## Short problem A
Reproduce the lines exactly, beginning with the line that has "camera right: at" and ending with the line that has "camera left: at". Images are left out.

## Selected passage
* * * * * * *
One night at dinner, I sat beside David Crosby, the musician.  I didn't notice, but someone pointed it out.  One of the highlights of being in Big Sur was spending the day at this amazing place called Essalyn Institute, where I was fortunate to meet Cheryl, a wonderful woman (friend of a friend) who invited me to visit as a guest.  I had a two hour massage, soaked in the hot pools, had lunch and a tour, then read my book on the lawns, watched the amazing surf against the rocks, enjoyed the gardens and napped.  It was a fantastic day and I am so grateful for the magical connection made with Cheryl.  A stunningly beautiful, courageous and loving-hearted woman whom I will never forget.

Tuesday, April 15, 2008

Big Sur







Wow, this place is stunning.  It was a 5 hour drive from San Fran, but only 4 hours on the way back.  I guess I knew where I was going on the return trip!  The geographical variety was overwhelming, everything from dry grape growing regions to lush hilly country to flat black rich earth, freshly planted with lettuce and many mature crops.  This is where all the veggies in my part of the country come from, in winter especially.  As I was coming into a place called Sea Side (I think) the sand dunes started forming and the ocean became visible.  The sand was light and sculpted by the wind with a little vegetation on top.  Kids had climbed them and using some kind of culled sea vegetation, formed names in the sand.  It was a beautiful mounding frame work to the huge ocean behind it.  I was so excited I stopped to get a better look.  It only improved the further south I traveled; dunes morphing into cliffs etched by the sea, the sandy earth forming giant clay coloured fingers which once past the cut out highway, softened into rolling and gradually flatter green scrub, resembling lush park land.  Further south, the cliffs transformed off and on into high cliffs that most days I discovered, were surrounded by a thin misty veil.  How magical.
* * * * * * *
## Short problem B
Resume the selected passage where it left off.

## Data lines
* * * * * * *
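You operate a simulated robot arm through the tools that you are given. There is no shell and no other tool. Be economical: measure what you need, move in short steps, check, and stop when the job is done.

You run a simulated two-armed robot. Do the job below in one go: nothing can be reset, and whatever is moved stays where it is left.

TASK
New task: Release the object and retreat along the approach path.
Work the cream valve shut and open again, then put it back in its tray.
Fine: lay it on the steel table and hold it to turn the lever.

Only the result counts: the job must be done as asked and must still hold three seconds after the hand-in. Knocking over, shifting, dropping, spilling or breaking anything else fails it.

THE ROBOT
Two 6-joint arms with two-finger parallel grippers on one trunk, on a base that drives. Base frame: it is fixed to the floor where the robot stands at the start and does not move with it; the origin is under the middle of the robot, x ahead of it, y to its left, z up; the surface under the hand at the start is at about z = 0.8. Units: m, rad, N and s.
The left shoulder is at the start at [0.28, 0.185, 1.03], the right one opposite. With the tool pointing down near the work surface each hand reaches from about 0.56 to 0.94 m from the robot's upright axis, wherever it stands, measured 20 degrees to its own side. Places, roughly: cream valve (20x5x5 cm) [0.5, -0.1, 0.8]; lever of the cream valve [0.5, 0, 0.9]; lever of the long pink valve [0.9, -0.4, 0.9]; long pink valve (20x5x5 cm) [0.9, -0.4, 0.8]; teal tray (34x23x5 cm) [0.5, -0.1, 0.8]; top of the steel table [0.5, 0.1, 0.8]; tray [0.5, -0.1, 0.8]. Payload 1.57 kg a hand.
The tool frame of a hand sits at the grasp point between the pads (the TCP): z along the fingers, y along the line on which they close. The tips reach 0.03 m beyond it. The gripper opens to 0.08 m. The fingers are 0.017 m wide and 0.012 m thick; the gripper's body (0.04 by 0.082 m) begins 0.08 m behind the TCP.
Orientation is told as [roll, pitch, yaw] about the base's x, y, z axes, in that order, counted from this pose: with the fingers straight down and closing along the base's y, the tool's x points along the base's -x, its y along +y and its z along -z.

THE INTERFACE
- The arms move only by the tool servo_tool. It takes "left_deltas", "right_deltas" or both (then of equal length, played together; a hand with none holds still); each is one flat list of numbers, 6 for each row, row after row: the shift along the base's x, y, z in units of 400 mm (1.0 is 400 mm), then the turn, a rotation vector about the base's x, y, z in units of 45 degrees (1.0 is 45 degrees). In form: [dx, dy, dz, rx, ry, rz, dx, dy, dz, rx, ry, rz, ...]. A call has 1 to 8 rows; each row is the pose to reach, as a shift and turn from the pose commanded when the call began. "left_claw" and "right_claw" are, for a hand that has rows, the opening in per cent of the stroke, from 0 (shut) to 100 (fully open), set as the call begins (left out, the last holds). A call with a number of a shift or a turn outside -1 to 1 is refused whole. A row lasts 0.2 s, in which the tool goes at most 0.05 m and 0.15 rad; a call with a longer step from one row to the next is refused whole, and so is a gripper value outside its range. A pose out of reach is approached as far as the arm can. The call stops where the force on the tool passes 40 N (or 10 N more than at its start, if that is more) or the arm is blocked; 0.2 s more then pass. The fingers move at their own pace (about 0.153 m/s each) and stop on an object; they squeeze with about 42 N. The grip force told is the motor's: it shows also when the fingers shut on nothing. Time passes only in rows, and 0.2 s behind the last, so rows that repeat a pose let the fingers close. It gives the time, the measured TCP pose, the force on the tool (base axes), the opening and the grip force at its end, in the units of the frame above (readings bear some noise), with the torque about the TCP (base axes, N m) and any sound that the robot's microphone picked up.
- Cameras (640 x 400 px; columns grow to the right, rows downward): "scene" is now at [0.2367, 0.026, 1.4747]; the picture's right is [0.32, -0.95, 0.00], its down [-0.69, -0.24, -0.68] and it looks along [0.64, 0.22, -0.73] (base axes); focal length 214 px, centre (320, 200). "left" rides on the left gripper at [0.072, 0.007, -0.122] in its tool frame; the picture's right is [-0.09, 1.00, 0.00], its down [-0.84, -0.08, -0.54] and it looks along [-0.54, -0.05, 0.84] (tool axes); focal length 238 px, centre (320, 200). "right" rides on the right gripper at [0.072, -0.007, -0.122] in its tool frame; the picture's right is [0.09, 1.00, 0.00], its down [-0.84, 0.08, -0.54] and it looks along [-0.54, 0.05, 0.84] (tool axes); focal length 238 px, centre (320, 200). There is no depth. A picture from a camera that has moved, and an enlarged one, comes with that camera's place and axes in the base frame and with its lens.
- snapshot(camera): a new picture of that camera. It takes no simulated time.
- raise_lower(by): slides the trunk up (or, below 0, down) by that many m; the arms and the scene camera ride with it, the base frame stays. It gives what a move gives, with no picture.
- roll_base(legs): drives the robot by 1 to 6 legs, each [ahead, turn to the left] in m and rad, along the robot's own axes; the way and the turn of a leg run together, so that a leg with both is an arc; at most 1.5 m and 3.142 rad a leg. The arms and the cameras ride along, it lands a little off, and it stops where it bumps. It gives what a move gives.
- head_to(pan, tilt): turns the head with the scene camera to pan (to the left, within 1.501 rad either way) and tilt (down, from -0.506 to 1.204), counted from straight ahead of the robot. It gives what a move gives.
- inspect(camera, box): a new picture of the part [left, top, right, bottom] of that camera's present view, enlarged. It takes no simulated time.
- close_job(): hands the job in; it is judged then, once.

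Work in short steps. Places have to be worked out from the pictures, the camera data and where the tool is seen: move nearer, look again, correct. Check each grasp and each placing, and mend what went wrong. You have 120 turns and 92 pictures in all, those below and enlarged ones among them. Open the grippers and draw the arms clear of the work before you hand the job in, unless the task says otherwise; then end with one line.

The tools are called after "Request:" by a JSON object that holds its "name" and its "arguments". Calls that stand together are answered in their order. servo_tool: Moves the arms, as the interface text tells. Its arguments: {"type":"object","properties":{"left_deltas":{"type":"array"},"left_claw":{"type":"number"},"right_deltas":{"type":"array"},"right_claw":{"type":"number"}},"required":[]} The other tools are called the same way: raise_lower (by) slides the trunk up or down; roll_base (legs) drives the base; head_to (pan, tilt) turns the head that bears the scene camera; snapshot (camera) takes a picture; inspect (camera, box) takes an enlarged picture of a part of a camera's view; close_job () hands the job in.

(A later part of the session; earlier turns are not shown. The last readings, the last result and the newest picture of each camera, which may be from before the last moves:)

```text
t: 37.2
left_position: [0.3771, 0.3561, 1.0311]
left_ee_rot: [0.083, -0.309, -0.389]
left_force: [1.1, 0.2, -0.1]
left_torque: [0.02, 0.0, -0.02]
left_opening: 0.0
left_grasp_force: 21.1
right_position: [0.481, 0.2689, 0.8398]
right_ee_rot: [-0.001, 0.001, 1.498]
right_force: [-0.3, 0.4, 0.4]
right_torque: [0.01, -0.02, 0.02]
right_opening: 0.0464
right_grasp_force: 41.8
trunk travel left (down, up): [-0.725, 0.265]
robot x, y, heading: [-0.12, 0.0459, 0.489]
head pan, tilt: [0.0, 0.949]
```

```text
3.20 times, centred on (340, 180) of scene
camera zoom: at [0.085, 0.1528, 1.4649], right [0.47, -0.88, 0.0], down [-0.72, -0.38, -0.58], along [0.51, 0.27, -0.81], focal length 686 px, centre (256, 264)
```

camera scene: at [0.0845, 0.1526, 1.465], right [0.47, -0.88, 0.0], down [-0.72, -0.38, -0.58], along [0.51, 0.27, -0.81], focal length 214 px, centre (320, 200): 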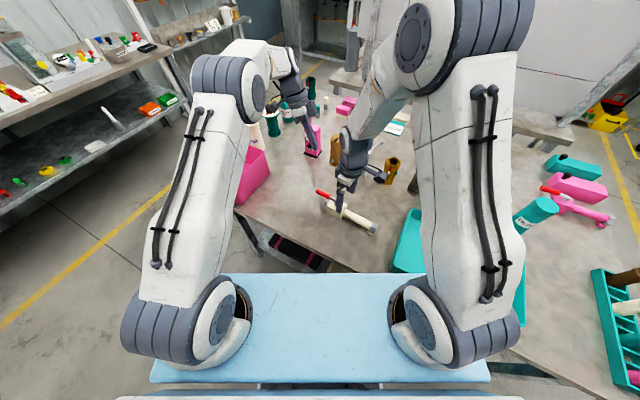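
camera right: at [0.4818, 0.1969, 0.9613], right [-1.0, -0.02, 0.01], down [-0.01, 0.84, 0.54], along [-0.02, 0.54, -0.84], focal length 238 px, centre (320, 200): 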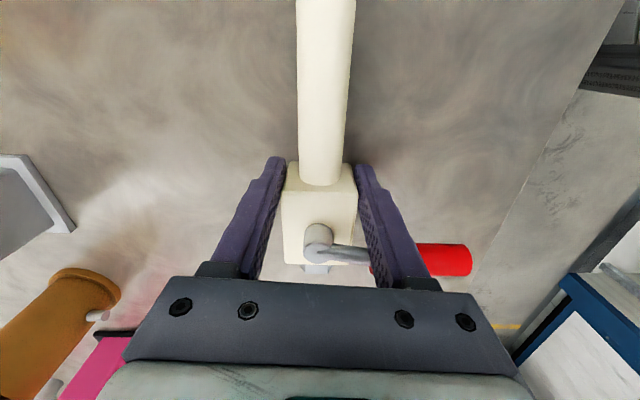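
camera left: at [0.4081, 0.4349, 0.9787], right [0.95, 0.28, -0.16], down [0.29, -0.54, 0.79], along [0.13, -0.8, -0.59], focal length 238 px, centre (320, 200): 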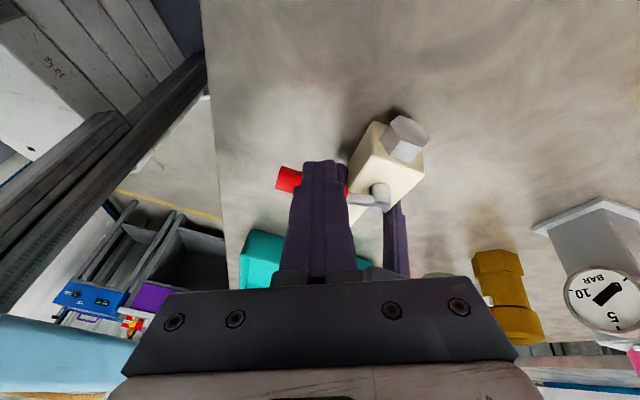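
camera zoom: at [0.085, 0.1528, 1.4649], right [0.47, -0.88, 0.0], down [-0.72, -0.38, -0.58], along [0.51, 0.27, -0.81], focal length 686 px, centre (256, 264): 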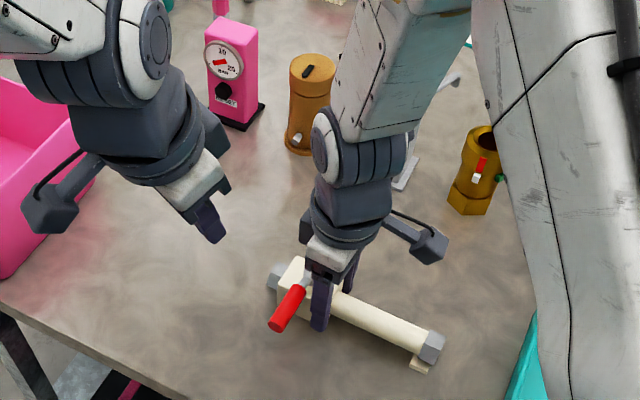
* * * * * * *
## Task response A
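camera right: at [0.4818, 0.1969, 0.9613], right [-1.0, -0.02, 0.01], down [-0.01, 0.84, 0.54], along [-0.02, 0.54, -0.84], focal length 238 px, centre (320, 200): 
camera left: at [0.4081, 0.4349, 0.9787], right [0.95, 0.28, -0.16], down [0.29, -0.54, 0.79], along [0.13, -0.8, -0.59], focal length 238 px, centre (320, 200): 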

## Task response B
Sunday, April 13, 2008

San Fran & Sonoma










More pics of this beautiful area.  I met an amazing woman named Charlotte, who is Jonathan's sister.  She graciously hosted us one night and day in Sonoma.  She has the most perfect house with the most gorgeous garden in a perfect setting and to top it all off, the sweetest dog named Poco.  It was nice to get some puppy snuffles.  Her guestroom had the softest sheets I've ever slept in.  I could have stayed there and fallen asleep into oblivion for quite some time.  The Sonoma film festival was on and Charlotte introduced me to a documetary film about a woman whose life changed after a one week vacation to Mexico.  It documents why so many north americans are leaving their lives behind and living in Mexico.  I could totally relate.  
Jonathan took me to the Haight one day also, and we had a blast (well at least I did) looking into all the cool shops and there are so many awesome thrift stores.  I got a hat for 5 bucks!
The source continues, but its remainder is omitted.